→ EXTRACT:
— begin —

新たな信用制度について
信用とは一体何か、と考えると、経済学的には債務の返済能力ということになり、そのために債務残高の逆数としてしか信用は定義し得ないことになる。現状、債務というのは現在支払いができないから金を借りてそれを返す、ということであり、そうなると支払いができない、という時点でもはや信用という言葉からは外れるような気がして、定義的にどうも整合性がないように感じる。
そこでどうすべきかを考えると、いわゆる契約と呼ばれるものをもっと信用に近づけてみたらどうだろうか。現状、契約とは、仕事があり、それをいつまでにこなす、という約束で、それをこなしたら支払い(もちろん時には前払いのようなこともあると思うが)がなされるというのが一般的なあり方ではないかと理解している。もちろんやらなければならない仕事が山ほどある高度成長の時代などはそのようなやり方は有効だったのかもしれない。しかしながら、安定成長の時代に入ると、仕事をいかに作り出すかということの方が重要になり、つまり、資金需要よりも実際にやるべき(利潤の出る)仕事の需要の方が多い(つまり利益の出る仕事が少なくなっている)状態だと言え、だから誰も借金をしてまで仕事をしたいとは思わず、お金をくれる仕事しかしたがらないようになる、というのが低成長、低金利の時代の意味するところではないかと考えられる。
それを、リスクという名の借金を背負わせることで打開しようというのが現在の資本主義だと言えそうだが、そんな時代にいかに資本主義を作用させるか、つまりお金を動かすことで仕事を作り出すようにできるか、ということで、契約の個人化のようなものが必要なのではないか、と感じる。典型的に言えば、クラウドファンディングのようなもので、つまり、個々人がやりたいことがあり、それを示すことでお金がつく、ということである。とは言っても、やはりまだまだ資本の力、利潤の力というのは非常に大きいので、自分にとってメリットが出るものしか金を出す、ということにしか当然ならない。そうなると、多くを巻き込んで話題となって社会的な動きを作り出す、と言ったことが求められ、仕事がやはり個人から離れていってしまう。

— end —

→ EXERCISE SET:
(1) I need one stretch of the extract verbatim, from "そこでどうすべきかを考えると" to "個人から離れていってしまう。".
(2) Continue the extract from where it stops.

→ AVAILABLE DATA:
— begin —

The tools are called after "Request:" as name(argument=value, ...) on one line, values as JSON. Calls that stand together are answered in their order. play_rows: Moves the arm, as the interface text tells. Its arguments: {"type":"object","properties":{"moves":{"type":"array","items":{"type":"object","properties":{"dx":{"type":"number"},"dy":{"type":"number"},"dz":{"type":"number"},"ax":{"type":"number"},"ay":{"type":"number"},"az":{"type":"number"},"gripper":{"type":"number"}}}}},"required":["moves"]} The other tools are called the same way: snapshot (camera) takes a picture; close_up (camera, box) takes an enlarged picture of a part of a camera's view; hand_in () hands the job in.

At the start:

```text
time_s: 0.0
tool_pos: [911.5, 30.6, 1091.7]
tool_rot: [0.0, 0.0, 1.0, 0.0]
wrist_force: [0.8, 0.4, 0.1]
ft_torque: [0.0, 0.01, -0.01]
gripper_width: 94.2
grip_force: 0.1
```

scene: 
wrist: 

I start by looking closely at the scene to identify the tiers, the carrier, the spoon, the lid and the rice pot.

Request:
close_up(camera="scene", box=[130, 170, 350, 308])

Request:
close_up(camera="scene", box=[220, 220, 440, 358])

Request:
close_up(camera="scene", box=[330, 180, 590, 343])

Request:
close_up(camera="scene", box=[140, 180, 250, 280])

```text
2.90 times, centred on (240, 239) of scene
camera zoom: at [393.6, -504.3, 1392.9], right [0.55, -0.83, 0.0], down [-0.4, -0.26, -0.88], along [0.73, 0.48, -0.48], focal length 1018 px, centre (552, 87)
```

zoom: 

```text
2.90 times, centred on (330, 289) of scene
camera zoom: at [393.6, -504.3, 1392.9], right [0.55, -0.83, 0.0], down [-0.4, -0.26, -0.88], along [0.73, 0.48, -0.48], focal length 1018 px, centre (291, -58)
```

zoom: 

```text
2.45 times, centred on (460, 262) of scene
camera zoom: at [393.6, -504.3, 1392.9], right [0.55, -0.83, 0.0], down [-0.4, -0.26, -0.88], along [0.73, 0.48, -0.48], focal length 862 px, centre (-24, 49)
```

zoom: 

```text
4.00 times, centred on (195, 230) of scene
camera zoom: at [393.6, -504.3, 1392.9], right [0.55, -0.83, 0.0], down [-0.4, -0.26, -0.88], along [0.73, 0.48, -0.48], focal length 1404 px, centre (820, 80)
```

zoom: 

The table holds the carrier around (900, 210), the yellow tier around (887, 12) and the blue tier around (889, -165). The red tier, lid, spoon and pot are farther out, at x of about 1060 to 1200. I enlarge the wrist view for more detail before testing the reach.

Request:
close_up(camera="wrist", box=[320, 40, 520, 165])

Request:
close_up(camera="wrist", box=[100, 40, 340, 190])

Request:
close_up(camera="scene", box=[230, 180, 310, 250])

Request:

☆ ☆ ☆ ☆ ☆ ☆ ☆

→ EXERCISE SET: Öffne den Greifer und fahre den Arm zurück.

— end —

→ RESULTS FOR EACH TASK:
(1)
そこでどうすべきかを考えると、いわゆる契約と呼ばれるものをもっと信用に近づけてみたらどうだろうか。現状、契約とは、仕事があり、それをいつまでにこなす、という約束で、それをこなしたら支払い(もちろん時には前払いのようなこともあると思うが)がなされるというのが一般的なあり方ではないかと理解している。もちろんやらなければならない仕事が山ほどある高度成長の時代などはそのようなやり方は有効だったのかもしれない。しかしながら、安定成長の時代に入ると、仕事をいかに作り出すかということの方が重要になり、つまり、資金需要よりも実際にやるべき(利潤の出る)仕事の需要の方が多い(つまり利益の出る仕事が少なくなっている)状態だと言え、だから誰も借金をしてまで仕事をしたいとは思わず、お金をくれる仕事しかしたがらないようになる、というのが低成長、低金利の時代の意味するところではないかと考えられる。
それを、リスクという名の借金を背負わせることで打開しようというのが現在の資本主義だと言えそうだが、そんな時代にいかに資本主義を作用させるか、つまりお金を動かすことで仕事を作り出すようにできるか、ということで、契約の個人化のようなものが必要なのではないか、と感じる。典型的に言えば、クラウドファンディングのようなもので、つまり、個々人がやりたいことがあり、それを示すことでお金がつく、ということである。とは言っても、やはりまだまだ資本の力、利潤の力というのは非常に大きいので、自分にとってメリットが出るものしか金を出す、ということにしか当然ならない。そうなると、多くを巻き込んで話題となって社会的な動きを作り出す、と言ったことが求められ、仕事がやはり個人から離れていってしまう。

(2)
そこで、信用の出番となる。信用というものを、債務ではなく、人のやりたいことの実現に対する支援、個々人の自己の実現のための動機づけというふうに変えて行くことで、信用の残高は債務とは連動せずに、限りなく増してゆくことになるのではないか。具体的には、面白いことをやっているという人に対して先日付、例えば6ヶ月満期の手形を発行し、6ヶ月後になんらかの具体的成果、進捗の報告とともにそれを支払うというような契約を結び、その残高を発行者の信用であるとするような社会はどうだろうか。雇用契約というよりも、常に半年のモラトリアムがある長期自由契約のようなものになれば、例えばアーティストのような活動は非常にやりやすくなり、ある程度長期的な計画を立てながら自分の仕事、自分の人生を歩んでゆくことができるようになりそうだ。もちろん、それは排他的な契約である必要はなく、つまり一人が何人ものスポンサーと契約することもできるし、スポンサーも何人にどれだけ出しても良いことになる。
この信用は、別に借金でもなんでもないので、出し手も受け手も公表することになんの問題もないはずで、だからその残高は可視化され、経済学的な統計に使うこともできれば、出し手の信用力、受け手の評価ということを示すものにもできるのではないだろうか。出し手は信用力を高めることで、自分が面白いと思うことをどんどん支援して、世の中を自分の面白いと思う方向に動かすことができる一方で、受け手は自分が面白い楽しいと思うことを、人の顔色を伺うことなく、わかってもらえる人にわかってもらえれば、なんの負い目もなく自信を持ってやって行けることになる。そして、6ヶ月後に入ってくるお金が計算できる生き方というのは非常に安定する。その意味で、出し手側も6ヶ月後の行動をある程度相互信用の元で予測の範囲内に収めることで、社会的治安とまでは言わないまでも、自分の周囲の環境の向上にも繋げることができるのかもしれない。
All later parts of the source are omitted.